At last I found one. “Can you take me to the Pro Language School near the Maya mall?” I asked the driver in Thai.

He shook his head. “I don’t go that way,” he answered. He pointed ahead and I jogged on to the next red song tau.

A song tau is a small pickup truck with a covered bed which holds two bench seats. That’s what song tau means – two seats. They are the main public transportation here. I had caught a green song tau by our house and rode it to the big market. Now I needed to find a red song tau that would deliver me to the language school I was checking out.

At the third try I found a driver who agreed to take me to the language school. I tried to chat with him in Thai on the way, but we didn’t get far. He did pick up that I am a Christian.

“Prah Yesu?” he asked.

“Yes,” I cried in delight. “Jesus.”

He wore a string tied around his wrist to ward off evil spirits, so I knew he was a Buddhist or an animist. He scrabbled in his glove box and handed me a book. A Bible, I thought. Someone has been sharing the Gospel with him. I turned to try to find a scripture. But something was wrong. I flipped to the front. Not a Bible – a book of Mormon.

I had absolutely no words to explain to him the difference between Christianity and Mormonism. Frustration welled up like a tide within me. I’m here in a country with few Christians and I can do so little. I had only been playing with the idea of taking another round of Thai lessons. I quit playing and made a decision. If the school worked out at all, I would go – even though it meant twice weekly journeys by tiresome song taus. I will learn to speak Thai with reasonable fluency or die trying.

I can take a class now thanks to Shelby Banks who has come to help me teach the kids. She’ll be here six weeks or so. She hasn’t recovered from jet lag yet, but immediately jumped in to help me anyway. With her help I will have time to work on Thai and on my big writing projects.

And take an occasional nap.

Our new kids, Moses and Nora, are picking up English quickly. They are also a big help to me. Since they don’t attend school with the other kids, they cheerfully help with the housework so I have time to teach them. They will progress even faster with Shelby to take a teaching shift.

Moses is 18 and attends the Thai informal school one day a week. It’s somewhat like GED classes and he is working toward his high school diploma. The other days he studies English with me.

Nora came too late to enroll in the informal school, and the kids’ school refused to take her a week after school started. No problem. She is 15 and legally doesn’t have to attend school. She will just study with me until November when she can join the informal school class.

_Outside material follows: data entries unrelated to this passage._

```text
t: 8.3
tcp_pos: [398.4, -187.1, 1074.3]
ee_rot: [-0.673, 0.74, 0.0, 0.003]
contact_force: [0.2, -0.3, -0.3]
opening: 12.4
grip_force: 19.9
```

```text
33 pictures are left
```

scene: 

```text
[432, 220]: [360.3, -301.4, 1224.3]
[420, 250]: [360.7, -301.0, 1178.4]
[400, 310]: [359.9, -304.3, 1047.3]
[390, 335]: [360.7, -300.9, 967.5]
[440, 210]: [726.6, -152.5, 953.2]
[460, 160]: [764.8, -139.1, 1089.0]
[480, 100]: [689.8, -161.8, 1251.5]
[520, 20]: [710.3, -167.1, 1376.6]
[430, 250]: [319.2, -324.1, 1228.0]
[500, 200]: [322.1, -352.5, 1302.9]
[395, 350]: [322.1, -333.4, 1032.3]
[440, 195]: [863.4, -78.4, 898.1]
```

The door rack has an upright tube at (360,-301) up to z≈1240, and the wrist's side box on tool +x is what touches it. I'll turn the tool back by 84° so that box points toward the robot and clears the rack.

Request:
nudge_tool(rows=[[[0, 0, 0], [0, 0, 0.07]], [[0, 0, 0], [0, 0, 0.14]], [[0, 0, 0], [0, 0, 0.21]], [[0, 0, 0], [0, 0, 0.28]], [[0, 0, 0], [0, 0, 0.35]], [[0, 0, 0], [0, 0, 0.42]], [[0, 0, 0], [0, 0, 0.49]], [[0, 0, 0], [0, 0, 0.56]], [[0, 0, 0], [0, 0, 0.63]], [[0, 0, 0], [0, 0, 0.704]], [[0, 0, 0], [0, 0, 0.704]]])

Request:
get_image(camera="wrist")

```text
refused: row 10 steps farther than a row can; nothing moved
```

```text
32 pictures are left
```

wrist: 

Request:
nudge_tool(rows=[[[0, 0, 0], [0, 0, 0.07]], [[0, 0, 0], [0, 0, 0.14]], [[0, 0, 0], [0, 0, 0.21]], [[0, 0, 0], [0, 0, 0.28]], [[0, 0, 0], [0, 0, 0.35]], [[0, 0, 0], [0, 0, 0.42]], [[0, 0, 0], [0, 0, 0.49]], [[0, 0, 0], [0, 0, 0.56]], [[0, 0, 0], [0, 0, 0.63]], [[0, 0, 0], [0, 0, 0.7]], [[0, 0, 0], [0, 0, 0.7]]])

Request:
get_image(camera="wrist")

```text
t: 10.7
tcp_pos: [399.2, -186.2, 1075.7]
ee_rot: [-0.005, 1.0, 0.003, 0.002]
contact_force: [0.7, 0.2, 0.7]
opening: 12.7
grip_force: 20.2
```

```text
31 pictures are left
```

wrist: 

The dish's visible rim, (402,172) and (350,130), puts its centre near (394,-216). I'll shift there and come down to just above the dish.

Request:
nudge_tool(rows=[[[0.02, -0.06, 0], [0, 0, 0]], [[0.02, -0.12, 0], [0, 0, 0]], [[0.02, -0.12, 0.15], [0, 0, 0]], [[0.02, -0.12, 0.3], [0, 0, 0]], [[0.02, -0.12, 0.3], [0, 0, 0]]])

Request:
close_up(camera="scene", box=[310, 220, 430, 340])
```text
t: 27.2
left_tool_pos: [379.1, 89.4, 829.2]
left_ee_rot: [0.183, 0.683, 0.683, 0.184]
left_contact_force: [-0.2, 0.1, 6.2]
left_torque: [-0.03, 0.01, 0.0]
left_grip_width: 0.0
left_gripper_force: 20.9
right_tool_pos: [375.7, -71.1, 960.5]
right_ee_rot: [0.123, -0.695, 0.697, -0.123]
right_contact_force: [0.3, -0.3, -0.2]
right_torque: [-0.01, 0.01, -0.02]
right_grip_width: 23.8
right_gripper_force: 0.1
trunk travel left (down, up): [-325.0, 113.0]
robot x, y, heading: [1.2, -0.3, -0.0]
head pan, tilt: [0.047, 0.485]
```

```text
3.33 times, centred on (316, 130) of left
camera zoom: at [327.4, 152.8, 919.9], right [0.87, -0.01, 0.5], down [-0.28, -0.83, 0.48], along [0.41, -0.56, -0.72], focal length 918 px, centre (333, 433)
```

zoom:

Shelby will supervise them in the afternoons while I am at Thai class. A few weeks after she has to go home, another young friend, Kimmie Hasselbusch, will come from Ohio to stay with us and help. She will be with us for several months. I am so thankful for these ladies who have a heart for missions and are willing to help with the often-unglamorous job of caring for young teenagers.

In other news, the brakes went out on the truck this week – thankfully not the day Paul was traveling to visit churches in the mountains. It will be in the shop until Wednesday, so we won’t be able to travel to a village this Sunday.  We will have services at home and William will translate.  He does a good job and it’s excellent practice for him.  Perhaps the Lord is planning a training day for a future translator!

Tomorrow is the day we planned to celebrate Molly’s fourteenth birthday with an outing. We won’t be going to a waterfall as we planned, but we girls will go do some shopping – by song tau.

As usual, we have had disappointment and difficulties these last few weeks, but every one of them has led to blessings. What a comfort that the Lord knows the way we should take. He leads and never fails to encourage us. He is good!